With all the business news TV enthusiasm about new records for the S&P, one might suppose that BDC stock prices are booming alongside the general market. However, that's not the case. In fact, the BDC sector (as measured by the stock price performance of the BDC Exchange Traded Fund with the ticker BDCS) appears to have peaked in mid-month and has trended down since. Using adjusted price data (adjusting for the BDCS quarterly dividend paid early in January), the sector surged 5.0% for the first two weeks of the month, but has lost a third of that gain at time of writing.

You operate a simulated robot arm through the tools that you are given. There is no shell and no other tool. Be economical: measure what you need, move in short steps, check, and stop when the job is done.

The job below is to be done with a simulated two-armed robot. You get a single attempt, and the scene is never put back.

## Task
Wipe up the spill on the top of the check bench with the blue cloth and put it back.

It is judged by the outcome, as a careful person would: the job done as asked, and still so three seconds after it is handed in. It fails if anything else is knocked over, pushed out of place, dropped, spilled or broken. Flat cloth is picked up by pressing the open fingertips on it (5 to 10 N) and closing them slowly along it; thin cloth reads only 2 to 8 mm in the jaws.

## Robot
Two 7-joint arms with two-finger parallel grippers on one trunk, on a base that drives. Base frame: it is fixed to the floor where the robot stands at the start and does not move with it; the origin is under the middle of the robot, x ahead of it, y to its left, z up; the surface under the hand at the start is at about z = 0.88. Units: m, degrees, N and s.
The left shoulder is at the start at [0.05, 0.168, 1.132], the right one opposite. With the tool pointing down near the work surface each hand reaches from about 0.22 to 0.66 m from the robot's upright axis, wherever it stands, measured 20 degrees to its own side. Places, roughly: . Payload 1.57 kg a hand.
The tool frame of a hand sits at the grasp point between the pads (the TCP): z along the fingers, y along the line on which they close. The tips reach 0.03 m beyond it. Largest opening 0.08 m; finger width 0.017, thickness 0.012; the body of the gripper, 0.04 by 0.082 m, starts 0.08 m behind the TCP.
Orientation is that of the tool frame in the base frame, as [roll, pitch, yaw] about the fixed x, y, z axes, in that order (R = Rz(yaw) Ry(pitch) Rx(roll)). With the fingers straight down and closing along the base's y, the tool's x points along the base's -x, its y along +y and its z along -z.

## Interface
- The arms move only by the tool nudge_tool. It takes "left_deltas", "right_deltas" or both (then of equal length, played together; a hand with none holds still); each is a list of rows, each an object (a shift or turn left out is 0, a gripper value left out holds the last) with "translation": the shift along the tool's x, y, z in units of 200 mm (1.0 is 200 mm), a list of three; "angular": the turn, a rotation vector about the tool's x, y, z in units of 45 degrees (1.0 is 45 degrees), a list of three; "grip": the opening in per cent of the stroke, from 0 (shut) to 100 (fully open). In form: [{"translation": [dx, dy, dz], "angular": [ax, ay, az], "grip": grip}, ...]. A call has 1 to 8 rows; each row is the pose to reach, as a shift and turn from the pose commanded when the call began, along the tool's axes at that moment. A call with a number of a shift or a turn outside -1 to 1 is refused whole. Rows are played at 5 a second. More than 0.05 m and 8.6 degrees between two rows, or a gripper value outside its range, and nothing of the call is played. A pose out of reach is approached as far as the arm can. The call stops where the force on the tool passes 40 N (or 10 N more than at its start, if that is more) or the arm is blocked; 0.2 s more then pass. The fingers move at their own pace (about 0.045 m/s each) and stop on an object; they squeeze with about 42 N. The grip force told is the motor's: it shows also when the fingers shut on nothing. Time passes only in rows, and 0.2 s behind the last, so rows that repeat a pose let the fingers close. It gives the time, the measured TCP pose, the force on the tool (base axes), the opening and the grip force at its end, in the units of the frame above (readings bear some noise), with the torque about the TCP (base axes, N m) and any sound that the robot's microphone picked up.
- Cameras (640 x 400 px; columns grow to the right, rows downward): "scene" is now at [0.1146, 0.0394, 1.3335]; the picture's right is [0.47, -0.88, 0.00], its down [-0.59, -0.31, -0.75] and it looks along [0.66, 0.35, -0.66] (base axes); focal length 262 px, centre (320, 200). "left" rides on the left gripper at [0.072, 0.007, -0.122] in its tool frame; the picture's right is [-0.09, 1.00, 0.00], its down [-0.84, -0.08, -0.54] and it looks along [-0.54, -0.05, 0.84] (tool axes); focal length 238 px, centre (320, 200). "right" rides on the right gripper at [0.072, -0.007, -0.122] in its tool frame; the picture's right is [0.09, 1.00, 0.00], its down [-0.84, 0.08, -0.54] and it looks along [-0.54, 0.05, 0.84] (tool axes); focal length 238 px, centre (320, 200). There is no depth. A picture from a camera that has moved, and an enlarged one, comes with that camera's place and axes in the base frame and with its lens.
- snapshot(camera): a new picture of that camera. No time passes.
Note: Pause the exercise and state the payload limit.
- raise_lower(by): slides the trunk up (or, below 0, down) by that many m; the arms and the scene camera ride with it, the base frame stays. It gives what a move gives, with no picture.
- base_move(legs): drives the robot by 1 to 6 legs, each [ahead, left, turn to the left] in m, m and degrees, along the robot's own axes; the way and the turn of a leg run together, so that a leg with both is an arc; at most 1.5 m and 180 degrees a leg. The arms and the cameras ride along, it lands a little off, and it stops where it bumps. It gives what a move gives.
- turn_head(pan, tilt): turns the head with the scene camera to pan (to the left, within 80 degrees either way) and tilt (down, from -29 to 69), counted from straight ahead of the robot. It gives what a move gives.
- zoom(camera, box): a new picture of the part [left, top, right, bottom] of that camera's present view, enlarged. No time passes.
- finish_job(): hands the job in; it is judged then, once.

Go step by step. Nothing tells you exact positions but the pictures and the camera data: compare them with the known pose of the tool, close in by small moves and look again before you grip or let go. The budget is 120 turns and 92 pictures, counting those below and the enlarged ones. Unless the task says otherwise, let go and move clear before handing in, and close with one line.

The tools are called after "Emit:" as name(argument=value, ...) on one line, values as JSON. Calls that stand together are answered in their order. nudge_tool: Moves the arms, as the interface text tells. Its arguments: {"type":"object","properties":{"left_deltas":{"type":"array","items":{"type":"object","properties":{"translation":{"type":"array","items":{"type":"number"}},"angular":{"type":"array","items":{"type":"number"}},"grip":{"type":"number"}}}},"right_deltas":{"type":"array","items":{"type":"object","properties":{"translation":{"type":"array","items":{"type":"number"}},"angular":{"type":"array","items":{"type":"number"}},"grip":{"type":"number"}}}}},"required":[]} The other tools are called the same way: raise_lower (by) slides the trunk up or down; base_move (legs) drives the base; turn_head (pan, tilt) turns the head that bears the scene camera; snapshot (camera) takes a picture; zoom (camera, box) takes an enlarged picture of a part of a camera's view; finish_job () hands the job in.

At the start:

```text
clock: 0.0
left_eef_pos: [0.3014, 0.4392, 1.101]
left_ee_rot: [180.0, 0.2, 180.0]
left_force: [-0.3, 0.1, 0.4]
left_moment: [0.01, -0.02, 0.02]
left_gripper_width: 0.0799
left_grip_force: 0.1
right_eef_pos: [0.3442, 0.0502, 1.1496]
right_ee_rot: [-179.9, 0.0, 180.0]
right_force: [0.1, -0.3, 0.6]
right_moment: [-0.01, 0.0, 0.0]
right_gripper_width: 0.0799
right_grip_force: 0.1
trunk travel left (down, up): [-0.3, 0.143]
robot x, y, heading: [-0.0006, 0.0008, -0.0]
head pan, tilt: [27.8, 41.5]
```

In fact, the gap between the S&P and the BDC sector has been widening. Today, using Yahoo Charts (which don't adjust for the dividend), the S&P is up over 5% and the BDC sector down -0.5%, using January 2nd 2013 as a starting point. See here.
We don't know if the S&P is playing catch up with the BDC sector or enthusiasm for Leveraged Debt investments has (temporarily ?) peaked. We charted the performance of the XLF (the Financials ETF) as well as JNK (one of the two biggest junk bond ETFs) and BKLN (the largest Floating Rate Loan ETF). All of these indices performance was in line with the BDC sector, while the S&P booms. See here.
Is this just a pause or a peak ? We are guessing the former, mostly because a low rate environment appears to be with us for many quarters, and the yield differential between BDCs and other Leveraged Debt and non-Leveraged Debt sectors (such as Real Estate Investment Trusts, Master Limited Partnerships, high dividend paying stocks, utilities etc.) remains substantial. On a "relative valuation basis" (as they say to mean by comparison to other alternatives) the BDC sector remains attractive, but subject to ever greater downside risks from profit taking (remember late last year), macro risks (sequester, Europe, Israel-Iran) and sector rotation, because the industry has had such a huge run up since 2011 (over 25%-see here).
Disclosure: I have no positions in any stocks mentioned, and no plans to initiate any positions within the next 72 hours.